_Short problem_: Copy out all of the data exactly as it appears. Write them as strings in a JSON array, leaving out blank lines.

Robot session logs
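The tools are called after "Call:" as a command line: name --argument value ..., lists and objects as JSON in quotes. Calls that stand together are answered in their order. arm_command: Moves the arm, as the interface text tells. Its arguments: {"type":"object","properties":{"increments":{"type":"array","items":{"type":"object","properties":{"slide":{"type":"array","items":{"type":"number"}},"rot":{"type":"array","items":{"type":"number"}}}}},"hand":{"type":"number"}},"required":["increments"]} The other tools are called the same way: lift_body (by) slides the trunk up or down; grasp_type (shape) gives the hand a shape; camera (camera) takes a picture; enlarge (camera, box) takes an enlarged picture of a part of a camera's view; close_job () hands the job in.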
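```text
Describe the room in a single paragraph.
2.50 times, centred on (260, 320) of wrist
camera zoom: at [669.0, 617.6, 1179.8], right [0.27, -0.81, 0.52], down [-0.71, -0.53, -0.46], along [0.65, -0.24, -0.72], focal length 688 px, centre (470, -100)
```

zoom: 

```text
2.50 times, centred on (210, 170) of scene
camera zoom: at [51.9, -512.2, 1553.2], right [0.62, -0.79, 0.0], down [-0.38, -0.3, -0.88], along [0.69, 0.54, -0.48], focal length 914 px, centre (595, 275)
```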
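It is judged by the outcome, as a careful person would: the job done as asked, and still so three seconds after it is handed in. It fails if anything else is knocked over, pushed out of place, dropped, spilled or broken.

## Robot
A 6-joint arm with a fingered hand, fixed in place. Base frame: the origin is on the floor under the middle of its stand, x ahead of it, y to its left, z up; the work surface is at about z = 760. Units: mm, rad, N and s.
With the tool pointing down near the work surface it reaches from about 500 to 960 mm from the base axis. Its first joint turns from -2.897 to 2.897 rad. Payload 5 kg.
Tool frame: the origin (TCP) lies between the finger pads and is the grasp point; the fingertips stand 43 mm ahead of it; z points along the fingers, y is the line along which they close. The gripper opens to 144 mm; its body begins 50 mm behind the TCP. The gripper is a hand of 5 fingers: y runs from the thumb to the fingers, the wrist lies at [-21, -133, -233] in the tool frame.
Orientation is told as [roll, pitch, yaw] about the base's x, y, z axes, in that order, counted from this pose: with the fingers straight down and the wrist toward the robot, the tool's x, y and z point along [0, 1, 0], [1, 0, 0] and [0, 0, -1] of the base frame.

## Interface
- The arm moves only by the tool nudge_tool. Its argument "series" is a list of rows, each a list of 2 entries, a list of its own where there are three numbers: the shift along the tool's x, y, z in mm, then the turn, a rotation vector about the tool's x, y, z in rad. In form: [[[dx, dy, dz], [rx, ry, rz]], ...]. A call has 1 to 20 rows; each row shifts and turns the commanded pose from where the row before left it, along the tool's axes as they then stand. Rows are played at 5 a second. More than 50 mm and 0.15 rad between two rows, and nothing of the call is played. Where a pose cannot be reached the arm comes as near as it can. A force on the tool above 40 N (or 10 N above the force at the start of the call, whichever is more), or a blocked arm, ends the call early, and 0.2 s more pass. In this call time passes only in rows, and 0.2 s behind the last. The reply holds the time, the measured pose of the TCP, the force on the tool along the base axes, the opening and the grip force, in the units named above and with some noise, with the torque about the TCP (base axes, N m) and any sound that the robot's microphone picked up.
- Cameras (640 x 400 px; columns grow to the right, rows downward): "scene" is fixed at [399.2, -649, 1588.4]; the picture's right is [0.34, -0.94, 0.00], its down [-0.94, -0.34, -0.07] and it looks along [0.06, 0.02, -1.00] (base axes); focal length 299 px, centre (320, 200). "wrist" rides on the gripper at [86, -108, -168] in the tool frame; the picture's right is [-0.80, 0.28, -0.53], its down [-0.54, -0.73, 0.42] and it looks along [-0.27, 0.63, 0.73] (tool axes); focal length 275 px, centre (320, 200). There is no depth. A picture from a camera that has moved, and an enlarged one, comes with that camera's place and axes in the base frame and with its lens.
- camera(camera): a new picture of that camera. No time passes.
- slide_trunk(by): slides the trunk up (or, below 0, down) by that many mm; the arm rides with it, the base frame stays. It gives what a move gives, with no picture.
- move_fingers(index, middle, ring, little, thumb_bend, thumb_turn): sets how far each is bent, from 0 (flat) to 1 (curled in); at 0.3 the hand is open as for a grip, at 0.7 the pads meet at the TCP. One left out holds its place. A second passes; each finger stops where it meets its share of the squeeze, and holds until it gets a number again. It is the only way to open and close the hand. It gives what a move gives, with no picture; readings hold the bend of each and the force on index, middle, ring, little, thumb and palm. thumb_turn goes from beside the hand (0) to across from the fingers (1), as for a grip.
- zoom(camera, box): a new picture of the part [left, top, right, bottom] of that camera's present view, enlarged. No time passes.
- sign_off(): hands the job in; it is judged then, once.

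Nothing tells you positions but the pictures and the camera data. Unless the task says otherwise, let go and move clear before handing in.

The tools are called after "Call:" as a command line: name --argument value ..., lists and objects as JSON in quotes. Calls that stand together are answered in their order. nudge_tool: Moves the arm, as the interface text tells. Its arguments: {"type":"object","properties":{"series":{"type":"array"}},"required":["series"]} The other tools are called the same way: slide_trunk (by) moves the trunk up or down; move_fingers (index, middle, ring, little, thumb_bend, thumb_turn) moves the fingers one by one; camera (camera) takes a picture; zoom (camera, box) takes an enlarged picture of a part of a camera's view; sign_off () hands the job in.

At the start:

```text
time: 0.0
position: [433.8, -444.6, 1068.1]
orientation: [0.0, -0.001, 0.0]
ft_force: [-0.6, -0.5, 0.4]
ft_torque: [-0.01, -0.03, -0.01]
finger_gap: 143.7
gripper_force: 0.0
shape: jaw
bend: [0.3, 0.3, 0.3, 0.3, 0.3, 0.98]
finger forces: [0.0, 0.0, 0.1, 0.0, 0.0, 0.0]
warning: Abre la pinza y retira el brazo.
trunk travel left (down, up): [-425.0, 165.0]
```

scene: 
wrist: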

_Task solution_:
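[
  "The tools are called after \"Call:\" as a command line: name --argument value ..., lists and objects as JSON in quotes. Calls that stand together are answered in their order. arm_command: Moves the arm, as the interface text tells. Its arguments: {\"type\":\"object\",\"properties\":{\"increments\":{\"type\":\"array\",\"items\":{\"type\":\"object\",\"properties\":{\"slide\":{\"type\":\"array\",\"items\":{\"type\":\"number\"}},\"rot\":{\"type\":\"array\",\"items\":{\"type\":\"number\"}}}}},\"hand\":{\"type\":\"number\"}},\"required\":[\"increments\"]} The other tools are called the same way: lift_body (by) slides the trunk up or down; grasp_type (shape) gives the hand a shape; camera (camera) takes a picture; enlarge (camera, box) takes an enlarged picture of a part of a camera's view; close_job () hands the job in.",
  "```text",
  "Describe the room in a single paragraph.",
  "2.50 times, centred on (260, 320) of wrist",
  "camera zoom: at [669.0, 617.6, 1179.8], right [0.27, -0.81, 0.52], down [-0.71, -0.53, -0.46], along [0.65, -0.24, -0.72], focal length 688 px, centre (470, -100)",
  "```",
  "zoom: ",
  "```text",
  "2.50 times, centred on (210, 170) of scene",
  "camera zoom: at [51.9, -512.2, 1553.2], right [0.62, -0.79, 0.0], down [-0.38, -0.3, -0.88], along [0.69, 0.54, -0.48], focal length 914 px, centre (595, 275)",
  "```",
  "It is judged by the outcome, as a careful person would: the job done as asked, and still so three seconds after it is handed in. It fails if anything else is knocked over, pushed out of place, dropped, spilled or broken.",
  "## Robot",
  "A 6-joint arm with a fingered hand, fixed in place. Base frame: the origin is on the floor under the middle of its stand, x ahead of it, y to its left, z up; the work surface is at about z = 760. Units: mm, rad, N and s.",
  "With the tool pointing down near the work surface it reaches from about 500 to 960 mm from the base axis. Its first joint turns from -2.897 to 2.897 rad. Payload 5 kg.",
  "Tool frame: the origin (TCP) lies between the finger pads and is the grasp point; the fingertips stand 43 mm ahead of it; z points along the fingers, y is the line along which they close. The gripper opens to 144 mm; its body begins 50 mm behind the TCP. The gripper is a hand of 5 fingers: y runs from the thumb to the fingers, the wrist lies at [-21, -133, -233] in the tool frame.",
  "Orientation is told as [roll, pitch, yaw] about the base's x, y, z axes, in that order, counted from this pose: with the fingers straight down and the wrist toward the robot, the tool's x, y and z point along [0, 1, 0], [1, 0, 0] and [0, 0, -1] of the base frame.",
  "## Interface",
  "- The arm moves only by the tool nudge_tool. Its argument \"series\" is a list of rows, each a list of 2 entries, a list of its own where there are three numbers: the shift along the tool's x, y, z in mm, then the turn, a rotation vector about the tool's x, y, z in rad. In form: [[[dx, dy, dz], [rx, ry, rz]], ...]. A call has 1 to 20 rows; each row shifts and turns the commanded pose from where the row before left it, along the tool's axes as they then stand. Rows are played at 5 a second. More than 50 mm and 0.15 rad between two rows, and nothing of the call is played. Where a pose cannot be reached the arm comes as near as it can. A force on the tool above 40 N (or 10 N above the force at the start of the call, whichever is more), or a blocked arm, ends the call early, and 0.2 s more pass. In this call time passes only in rows, and 0.2 s behind the last. The reply holds the time, the measured pose of the TCP, the force on the tool along the base axes, the opening and the grip force, in the units named above and with some noise, with the torque about the TCP (base axes, N m) and any sound that the robot's microphone picked up.",
  "- Cameras (640 x 400 px; columns grow to the right, rows downward): \"scene\" is fixed at [399.2, -649, 1588.4]; the picture's right is [0.34, -0.94, 0.00], its down [-0.94, -0.34, -0.07] and it looks along [0.06, 0.02, -1.00] (base axes); focal length 299 px, centre (320, 200). \"wrist\" rides on the gripper at [86, -108, -168] in the tool frame; the picture's right is [-0.80, 0.28, -0.53], its down [-0.54, -0.73, 0.42] and it looks along [-0.27, 0.63, 0.73] (tool axes); focal length 275 px, centre (320, 200). There is no depth. A picture from a camera that has moved, and an enlarged one, comes with that camera's place and axes in the base frame and with its lens.",
  "- camera(camera): a new picture of that camera. No time passes.",
  "- slide_trunk(by): slides the trunk up (or, below 0, down) by that many mm; the arm rides with it, the base frame stays. It gives what a move gives, with no picture.",
  "- move_fingers(index, middle, ring, little, thumb_bend, thumb_turn): sets how far each is bent, from 0 (flat) to 1 (curled in); at 0.3 the hand is open as for a grip, at 0.7 the pads meet at the TCP. One left out holds its place. A second passes; each finger stops where it meets its share of the squeeze, and holds until it gets a number again. It is the only way to open and close the hand. It gives what a move gives, with no picture; readings hold the bend of each and the force on index, middle, ring, little, thumb and palm. thumb_turn goes from beside the hand (0) to across from the fingers (1), as for a grip.",
  "- zoom(camera, box): a new picture of the part [left, top, right, bottom] of that camera's present view, enlarged. No time passes.",
  "- sign_off(): hands the job in; it is judged then, once.",
  "Nothing tells you positions but the pictures and the camera data. Unless the task says otherwise, let go and move clear before handing in.",
  "The tools are called after \"Call:\" as a command line: name --argument value ..., lists and objects as JSON in quotes. Calls that stand together are answered in their order. nudge_tool: Moves the arm, as the interface text tells. Its arguments: {\"type\":\"object\",\"properties\":{\"series\":{\"type\":\"array\"}},\"required\":[\"series\"]} The other tools are called the same way: slide_trunk (by) moves the trunk up or down; move_fingers (index, middle, ring, little, thumb_bend, thumb_turn) moves the fingers one by one; camera (camera) takes a picture; zoom (camera, box) takes an enlarged picture of a part of a camera's view; sign_off () hands the job in.",
  "At the start:",
  "```text",
  "time: 0.0",
  "position: [433.8, -444.6, 1068.1]",
  "orientation: [0.0, -0.001, 0.0]",
  "ft_force: [-0.6, -0.5, 0.4]",
  "ft_torque: [-0.01, -0.03, -0.01]",
  "finger_gap: 143.7",
  "gripper_force: 0.0",
  "shape: jaw",
  "bend: [0.3, 0.3, 0.3, 0.3, 0.3, 0.98]",
  "finger forces: [0.0, 0.0, 0.1, 0.0, 0.0, 0.0]",
  "warning: Abre la pinza y retira el brazo.",
  "trunk travel left (down, up): [-425.0, 165.0]",
  "```",
  "scene: ",
  "wrist:"
]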